While We’re Young (15) Close-Up Film Review
On a night out they meet a free-spirited twenty-something couple, Jamie and Darby (Driver and Seyfried), a pairing so cool they say “fuck you” rather than “love you”, and who enter their lives and tap into a kind of Peter Pan complex the two don’t even realise they had. He starts wearing an age-inappropriate hat and she starts crunking to hip-hop tunes in her down time. The reactions of those around them, and their own self reflections upon what they’re doing with their lives, throws their careers and marriages into irreparable turmoil.
Noah Baumbach has definitely found his groove; following on from his most accessible film to date, the terrific Frances Ha, While We’re Young is so effortlessly charming and wryly observed, it’s like a more subtle, relatable This is 40.
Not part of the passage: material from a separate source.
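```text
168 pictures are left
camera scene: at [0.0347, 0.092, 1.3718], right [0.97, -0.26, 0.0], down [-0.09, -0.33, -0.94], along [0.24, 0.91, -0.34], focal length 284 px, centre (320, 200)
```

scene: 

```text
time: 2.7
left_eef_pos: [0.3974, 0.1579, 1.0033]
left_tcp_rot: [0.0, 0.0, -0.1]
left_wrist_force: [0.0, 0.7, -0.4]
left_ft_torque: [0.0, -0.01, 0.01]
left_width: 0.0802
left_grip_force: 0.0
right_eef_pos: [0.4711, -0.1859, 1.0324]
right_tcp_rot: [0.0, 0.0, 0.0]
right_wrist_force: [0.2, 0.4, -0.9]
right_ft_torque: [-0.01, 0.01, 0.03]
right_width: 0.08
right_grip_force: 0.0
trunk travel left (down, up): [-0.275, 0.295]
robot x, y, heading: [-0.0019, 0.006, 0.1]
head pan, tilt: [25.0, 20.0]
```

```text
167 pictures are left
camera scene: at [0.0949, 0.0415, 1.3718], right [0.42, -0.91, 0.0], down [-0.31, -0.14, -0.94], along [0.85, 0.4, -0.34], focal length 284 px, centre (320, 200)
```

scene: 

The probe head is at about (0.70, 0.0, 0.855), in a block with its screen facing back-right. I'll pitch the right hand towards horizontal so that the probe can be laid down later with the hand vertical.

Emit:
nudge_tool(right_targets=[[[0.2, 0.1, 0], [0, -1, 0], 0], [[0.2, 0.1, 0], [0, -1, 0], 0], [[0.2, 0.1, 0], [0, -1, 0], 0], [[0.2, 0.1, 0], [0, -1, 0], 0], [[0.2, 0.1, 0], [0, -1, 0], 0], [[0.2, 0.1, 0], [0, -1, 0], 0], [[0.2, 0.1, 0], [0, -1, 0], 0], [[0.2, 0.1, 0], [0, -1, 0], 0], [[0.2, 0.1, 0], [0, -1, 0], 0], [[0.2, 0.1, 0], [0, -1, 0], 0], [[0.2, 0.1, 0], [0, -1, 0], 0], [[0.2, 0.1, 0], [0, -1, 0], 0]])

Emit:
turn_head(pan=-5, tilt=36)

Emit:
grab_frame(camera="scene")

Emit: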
The jokes sometimes veer wildly in tone, from farce – a strange Zoolander style peyote party – to smile inducing – Darby’s cats are called “Good Cop” and “Bad Cop”, but the whole thing is carried along sprightly by the wonderful cast and a kind of grounded Wes Anderson style of storytelling, that any imbalance is completely unnoticeable.
Stylistically it’s the montages that stand-out; there’s a wonderful sequence that introduces Driver and Darby, which is intercut with Josh and Cornelia’s more mundane life, and the same technique is used later in the movie as they’re assimilating with the lifestyle of the younger couple, Stiller struggling to come to terms with riding a bike and Watts awkwardly throwing shapes to rap music.
As with Frances Ha, which could have been construed as smug had it not been for the superb Greta Gerwig, While We’re Young works thanks to the cast. Watts seems to have made it her aim to send herself up and have as much fun as possible after Diana, and along with Stiller provides a wholly resonant core to a film about the insecurities placed on us by having to grow up. Both are likeable, funny, and believable, even when the script veers too much from the exploration of mid-life paranoia and strives for more unbelievable dramatic beats, their characters have your empathy locked in.
Driver plays the same hipster cad he has for most of the embryonic stages of his career, utterly charismatic in a way that completely validates Ben Stiller’s mancrush on him. Charles Grodin shows up to dominate almost every scene he’s in, providing a counter-balance to the age jealousy that is driving our main characters. Only Seyfried, who is hippie-cute, gets short shift as a background wallflower who grows redundant as the film unfolds.
As much as it unexpectedly descends into silliness, for a Baumbach film at least, it exceeds such moments with intellectual, biting zingers, almost all of which hit, and takes a few surprising narrative twists as the drama is played out by a never-better cast.